## START Passage to read
La gran caza del tiburón (26 page)

Trabajaban con las listas y los teléfonos unas seis personas. Otros fueron a incordiar a los habitantes de las diversas chozas, cabañas, casuchas y comunas donde sabíamos que había electores, pero no teléfono. El lugar se llenó en seguida, en cuanto corrió la voz de que teníamos por fin cuartel general. Pronto toda la segunda planta del Club de los Alces se llenó de
freaks
barbudos que se gritaban frenéticamente. Subían y bajaban por las escaleras tipos raros con listas, cuadernos, radios, cajas de cerveza…

Alguien me puso en la mano una pastilla púrpura, diciendo:

—¡Pareces cansado! Lo que tú necesitas es una buena dosis de esta excelente mescalina.

Asentí con aire ausente y metí lo que me daba en uno de los veintidós bolsillos de mi anorak rojo de campaña. Resérvala para después, pensé. No tiene sentido ponerse loco antes de que cierren las urnas. Sigue comprobando esas listas repugnantes. Arráncales hasta el último voto… sigue llamando, presionando, gritando a esos cabrones, amenazándoles…

Había algo raro en la habitación, una especie de locura emocionante que para mí era totalmente nueva. Estaba allí de píe, apoyado en la pared, con una cerveza en la mano, viendo funcionar toda la máquina, y, al cabo de un rato, comprendí qué era lo que pasaba. Por primera vez en la campaña, la gente creía de verdad que íbamos a ganar… o al menos que teníamos bastantes posibilidades. Y por eso, cuando quedaba ya menos de una hora, trabajaban como un grupo de mineros encargados de rescatar a los supervivientes de un desprendimiento. En aquel momento (después de haber cumplido ya mi papel) quizás el más pesimista de los presentes fuese yo; los demás parecían convencidos de que el próximo alcalde de Aspen sería Joe Edwards… que nuestro extravagante proyecto de Poder Freak estaba a punto de hacerse realidad y de sentar un precedente a escala nacional.
## END Passage to read
● Directions for this task
Pick up the passage to read at the point where it stops and go on.
## START Stored data
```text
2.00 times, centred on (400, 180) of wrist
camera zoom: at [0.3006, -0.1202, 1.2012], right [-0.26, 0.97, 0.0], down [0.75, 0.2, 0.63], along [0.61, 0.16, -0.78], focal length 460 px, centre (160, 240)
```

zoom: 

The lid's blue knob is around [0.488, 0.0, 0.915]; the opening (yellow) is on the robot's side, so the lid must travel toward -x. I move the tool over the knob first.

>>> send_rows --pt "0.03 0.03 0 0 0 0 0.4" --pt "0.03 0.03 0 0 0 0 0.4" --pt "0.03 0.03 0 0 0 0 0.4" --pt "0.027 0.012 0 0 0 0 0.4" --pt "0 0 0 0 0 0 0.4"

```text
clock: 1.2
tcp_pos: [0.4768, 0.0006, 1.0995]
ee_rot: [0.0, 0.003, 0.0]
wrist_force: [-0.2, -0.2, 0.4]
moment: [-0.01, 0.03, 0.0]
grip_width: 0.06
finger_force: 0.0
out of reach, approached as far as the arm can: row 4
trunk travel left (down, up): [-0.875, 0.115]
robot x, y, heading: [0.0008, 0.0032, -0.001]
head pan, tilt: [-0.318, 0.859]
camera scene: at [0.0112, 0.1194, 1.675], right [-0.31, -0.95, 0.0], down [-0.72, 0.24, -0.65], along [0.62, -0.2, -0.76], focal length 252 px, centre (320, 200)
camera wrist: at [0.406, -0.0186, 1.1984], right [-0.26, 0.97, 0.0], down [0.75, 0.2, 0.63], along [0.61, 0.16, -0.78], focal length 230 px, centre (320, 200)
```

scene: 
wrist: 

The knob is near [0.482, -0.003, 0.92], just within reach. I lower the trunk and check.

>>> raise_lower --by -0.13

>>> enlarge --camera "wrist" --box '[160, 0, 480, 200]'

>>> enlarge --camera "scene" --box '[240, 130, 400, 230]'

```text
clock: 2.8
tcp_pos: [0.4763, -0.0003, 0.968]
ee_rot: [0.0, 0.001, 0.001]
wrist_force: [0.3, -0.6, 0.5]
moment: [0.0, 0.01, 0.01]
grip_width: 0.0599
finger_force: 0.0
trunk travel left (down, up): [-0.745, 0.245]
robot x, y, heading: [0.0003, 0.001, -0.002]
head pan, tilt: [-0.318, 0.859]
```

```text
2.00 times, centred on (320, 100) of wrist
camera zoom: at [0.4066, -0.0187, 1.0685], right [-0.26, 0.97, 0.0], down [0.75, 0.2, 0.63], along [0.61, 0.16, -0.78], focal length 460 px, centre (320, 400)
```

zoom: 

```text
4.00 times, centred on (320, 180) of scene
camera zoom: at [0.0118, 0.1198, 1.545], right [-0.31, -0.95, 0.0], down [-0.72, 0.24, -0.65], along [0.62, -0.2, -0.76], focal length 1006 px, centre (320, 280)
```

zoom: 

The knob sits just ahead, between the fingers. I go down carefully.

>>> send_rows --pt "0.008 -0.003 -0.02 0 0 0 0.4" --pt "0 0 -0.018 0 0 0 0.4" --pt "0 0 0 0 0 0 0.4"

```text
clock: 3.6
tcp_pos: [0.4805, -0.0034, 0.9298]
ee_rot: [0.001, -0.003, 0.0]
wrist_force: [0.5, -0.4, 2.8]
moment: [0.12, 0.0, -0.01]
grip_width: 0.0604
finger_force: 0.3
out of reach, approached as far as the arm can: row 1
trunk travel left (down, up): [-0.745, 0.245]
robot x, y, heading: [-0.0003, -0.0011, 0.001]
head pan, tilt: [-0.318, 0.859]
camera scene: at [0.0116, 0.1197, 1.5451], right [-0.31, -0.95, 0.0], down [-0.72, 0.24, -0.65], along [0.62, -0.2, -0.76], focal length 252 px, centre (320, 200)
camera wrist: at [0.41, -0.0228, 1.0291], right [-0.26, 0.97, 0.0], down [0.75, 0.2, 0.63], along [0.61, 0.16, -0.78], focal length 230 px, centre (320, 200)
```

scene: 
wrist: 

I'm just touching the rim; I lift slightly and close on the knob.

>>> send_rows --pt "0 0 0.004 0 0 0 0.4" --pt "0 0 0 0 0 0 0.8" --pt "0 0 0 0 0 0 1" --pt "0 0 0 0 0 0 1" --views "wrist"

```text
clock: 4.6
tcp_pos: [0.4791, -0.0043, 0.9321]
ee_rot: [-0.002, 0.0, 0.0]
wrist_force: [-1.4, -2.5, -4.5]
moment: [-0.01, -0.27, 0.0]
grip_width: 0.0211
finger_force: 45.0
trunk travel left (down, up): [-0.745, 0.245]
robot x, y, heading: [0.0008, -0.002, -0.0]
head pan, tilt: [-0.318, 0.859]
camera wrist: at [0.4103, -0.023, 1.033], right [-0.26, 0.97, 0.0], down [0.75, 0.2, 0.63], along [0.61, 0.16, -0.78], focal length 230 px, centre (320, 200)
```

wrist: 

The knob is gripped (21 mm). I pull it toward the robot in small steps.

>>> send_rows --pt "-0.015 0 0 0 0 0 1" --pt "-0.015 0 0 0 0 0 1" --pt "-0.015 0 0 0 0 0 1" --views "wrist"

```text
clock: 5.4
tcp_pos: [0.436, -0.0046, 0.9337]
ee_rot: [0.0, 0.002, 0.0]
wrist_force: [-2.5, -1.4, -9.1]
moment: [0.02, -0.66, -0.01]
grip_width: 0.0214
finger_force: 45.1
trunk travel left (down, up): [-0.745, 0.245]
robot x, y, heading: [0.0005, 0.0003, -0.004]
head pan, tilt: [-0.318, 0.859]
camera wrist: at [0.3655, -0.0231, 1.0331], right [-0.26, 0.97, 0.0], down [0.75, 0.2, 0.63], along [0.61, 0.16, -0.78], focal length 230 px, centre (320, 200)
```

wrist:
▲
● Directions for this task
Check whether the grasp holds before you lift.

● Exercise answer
## END Stored data
● Exercise answer
Estábamos preparados para una noche muy larga (esperando que se contaran a mano las papeletas), pero antes incluso de que se cerraran las urnas ya sabíamos que habíamos cambiado toda la estructura política de Aspen. La vieja guardia estaba condenada, los liberales aterrados y el
underground
había aflorado, con una brusquedad terrible, en un viaje de poder muy serio. Yo había prometido durante la campaña, en calles y bares, que si Edwards ganaba la elección y era alcalde, al año siguiente me presentaba yo para sheriff (noviembre de 1970)… pero nunca se me pasó por la cabeza que de veras tuviera que presentarme, lo mismo que no había creído nunca en serio que pudiéramos tener la menor posibilidad de «apoderarnos» de Aspen.

Y era eso lo que estaba pasando. Hasta Edwards, que se había mostrado escéptico desde un principio, había dicho la víspera del día de la elección que creía que íbamos a ganar sobradamente. Cuando lo dijo estábamos en su oficina, haciendo fotocopias de las normas electorales de Colorado para nuestros equipos de control, y recuerdo que su optimismo me dejó perplejo.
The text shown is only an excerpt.